Junge Menschen sind beruflich mobiler, und der Mehrgenerationenhaushalt, in dem die Angehörigen die Pflege und Betreuung automatisch übernehmen ist nicht mehr selbstverständlich. Die Zahl der alleinlebenden Menschen, die Unterstützung brauchen steigt. Das gilt für Österreich aber auch für Nordmazedonien. Während man aber in Österreich auf Sicherheitsnetzwerke wie die Rufhilfe, Heimhilfe und mobile Pflege ausweichen kann und im Notfall die Rettung nach maximal 15 Minuten kommt, ist die Situation in Nordmazedonien besonders für ältere und kranke Menschen schwieriger: Knapp ein Drittel der älteren Menschen lebt allein. Mit einer Pension von umgerechnet 100 bis 200 Euro kommen die Senior_innen kaum über die Runden – besonders seit sich z.B. der Strompreis verdreifacht hat. An den Zukauf von privaten Unterstützungsleistungen ist da nicht zu denken und auf das Rettungsauto musste man auch in Skopje bis vor kurzem bis zu eine dreiviertel Stunde lang warten.

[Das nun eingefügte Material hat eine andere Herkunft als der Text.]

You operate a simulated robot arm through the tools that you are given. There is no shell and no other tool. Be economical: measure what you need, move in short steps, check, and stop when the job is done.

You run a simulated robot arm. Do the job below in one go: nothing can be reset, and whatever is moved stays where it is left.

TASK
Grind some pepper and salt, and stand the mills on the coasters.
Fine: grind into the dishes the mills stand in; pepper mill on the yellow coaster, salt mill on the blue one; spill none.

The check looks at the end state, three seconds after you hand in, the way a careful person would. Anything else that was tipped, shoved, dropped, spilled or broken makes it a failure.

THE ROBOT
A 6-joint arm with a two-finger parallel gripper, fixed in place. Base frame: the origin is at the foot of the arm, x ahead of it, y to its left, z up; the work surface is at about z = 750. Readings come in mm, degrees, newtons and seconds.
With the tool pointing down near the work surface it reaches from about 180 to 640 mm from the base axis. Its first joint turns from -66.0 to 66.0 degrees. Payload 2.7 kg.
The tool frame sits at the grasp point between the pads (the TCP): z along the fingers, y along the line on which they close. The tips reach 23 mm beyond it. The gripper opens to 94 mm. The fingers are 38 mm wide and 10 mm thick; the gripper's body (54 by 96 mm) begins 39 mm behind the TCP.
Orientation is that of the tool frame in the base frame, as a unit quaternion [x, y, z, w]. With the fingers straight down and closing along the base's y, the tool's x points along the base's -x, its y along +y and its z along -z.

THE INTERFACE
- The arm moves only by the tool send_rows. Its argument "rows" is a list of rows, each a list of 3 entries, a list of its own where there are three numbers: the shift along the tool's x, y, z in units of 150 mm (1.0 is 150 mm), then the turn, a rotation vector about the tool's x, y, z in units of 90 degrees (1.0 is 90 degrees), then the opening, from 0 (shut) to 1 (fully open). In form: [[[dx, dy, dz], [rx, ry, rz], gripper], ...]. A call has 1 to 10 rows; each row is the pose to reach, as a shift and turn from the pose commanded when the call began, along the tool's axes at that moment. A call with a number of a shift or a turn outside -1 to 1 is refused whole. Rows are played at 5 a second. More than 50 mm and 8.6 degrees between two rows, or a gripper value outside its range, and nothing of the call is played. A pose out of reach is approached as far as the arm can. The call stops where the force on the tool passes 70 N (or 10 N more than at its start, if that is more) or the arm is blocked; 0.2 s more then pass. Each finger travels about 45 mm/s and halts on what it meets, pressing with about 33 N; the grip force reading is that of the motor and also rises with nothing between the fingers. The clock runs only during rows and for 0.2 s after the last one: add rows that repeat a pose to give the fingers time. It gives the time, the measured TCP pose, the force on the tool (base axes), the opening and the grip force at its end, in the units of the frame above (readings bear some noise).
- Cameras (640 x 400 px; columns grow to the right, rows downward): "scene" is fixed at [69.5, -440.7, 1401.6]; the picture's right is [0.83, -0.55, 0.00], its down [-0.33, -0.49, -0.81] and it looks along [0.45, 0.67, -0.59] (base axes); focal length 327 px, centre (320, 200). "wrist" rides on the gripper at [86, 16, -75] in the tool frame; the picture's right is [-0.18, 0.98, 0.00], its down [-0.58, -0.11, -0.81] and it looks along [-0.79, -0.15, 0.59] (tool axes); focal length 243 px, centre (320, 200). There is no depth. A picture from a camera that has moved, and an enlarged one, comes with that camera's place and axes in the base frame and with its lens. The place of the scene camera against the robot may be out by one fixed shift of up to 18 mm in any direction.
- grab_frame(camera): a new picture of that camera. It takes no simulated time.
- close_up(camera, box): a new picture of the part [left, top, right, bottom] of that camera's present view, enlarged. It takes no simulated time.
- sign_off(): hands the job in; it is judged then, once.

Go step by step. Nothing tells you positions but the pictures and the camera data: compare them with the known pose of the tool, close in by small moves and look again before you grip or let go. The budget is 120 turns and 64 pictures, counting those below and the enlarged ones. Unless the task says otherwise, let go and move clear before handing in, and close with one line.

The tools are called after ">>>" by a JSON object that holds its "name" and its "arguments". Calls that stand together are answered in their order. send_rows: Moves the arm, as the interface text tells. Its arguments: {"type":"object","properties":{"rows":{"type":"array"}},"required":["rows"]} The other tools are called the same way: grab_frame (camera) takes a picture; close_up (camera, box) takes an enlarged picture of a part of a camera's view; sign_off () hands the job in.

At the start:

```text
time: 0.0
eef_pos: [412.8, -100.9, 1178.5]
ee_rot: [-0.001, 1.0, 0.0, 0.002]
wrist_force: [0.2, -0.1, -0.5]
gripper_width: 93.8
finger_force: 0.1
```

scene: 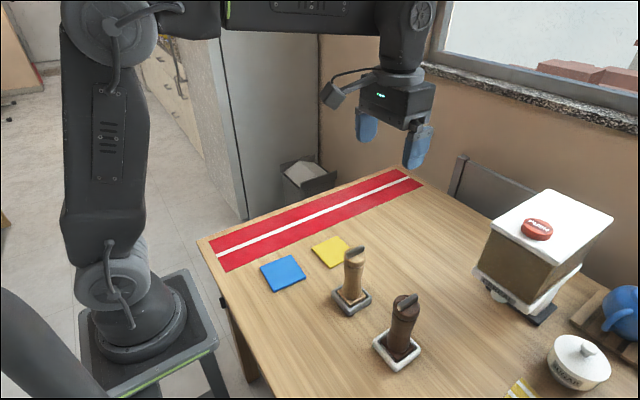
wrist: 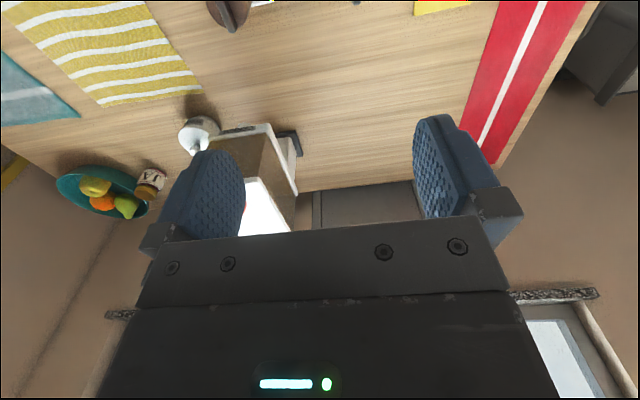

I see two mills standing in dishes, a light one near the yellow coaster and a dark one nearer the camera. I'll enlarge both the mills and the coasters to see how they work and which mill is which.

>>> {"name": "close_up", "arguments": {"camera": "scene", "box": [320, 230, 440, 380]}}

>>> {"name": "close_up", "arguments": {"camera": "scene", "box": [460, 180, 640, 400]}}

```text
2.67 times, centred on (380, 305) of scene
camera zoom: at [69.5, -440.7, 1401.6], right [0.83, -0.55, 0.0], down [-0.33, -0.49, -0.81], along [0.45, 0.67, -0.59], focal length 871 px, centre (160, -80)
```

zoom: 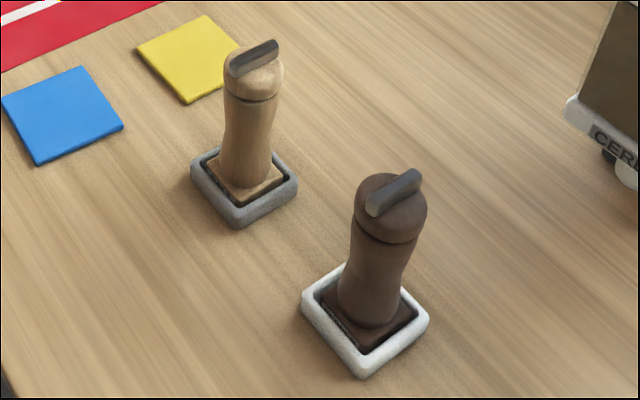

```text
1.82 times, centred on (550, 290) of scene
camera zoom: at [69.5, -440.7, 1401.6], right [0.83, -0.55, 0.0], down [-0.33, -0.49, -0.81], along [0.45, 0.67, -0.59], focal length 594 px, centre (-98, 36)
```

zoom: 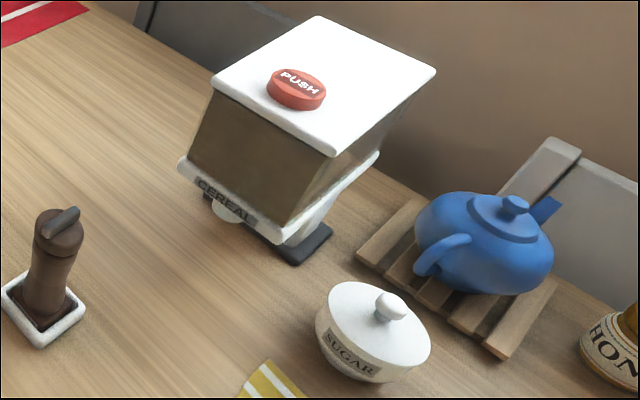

Wie entlastet das Rote Kreuz in Nordmazedonien das Gesundheitssystem?
Jetzt entlastet das Rote Kreuz das Gesundheitssystem mit zwei Krankentransportwägen und wenn dieser Artikel erscheint, sollte die Rufhilfe-Leitstelle schon funktionieren. Denn was in Österreich seit Jahren gut funktioniert wurde in Skopje als Pilotprojekt ausgerollt. Das Rufhilfe-Gerät wird mit dem Telefon verbunden, im Notfall drückt man den Knopf am Rufhilfe-Armband und hat Sprachverbindung zur Leitstelle. Je nachdem, was passiert ist, wird eine Rotkreuz-Heimhilfe oder ein extra geschulter freiwilliger First Responder oder ein Krankentransport zum Notfallort geschickt.
Know how als Exportartikel – wie ist es dazu gekommen?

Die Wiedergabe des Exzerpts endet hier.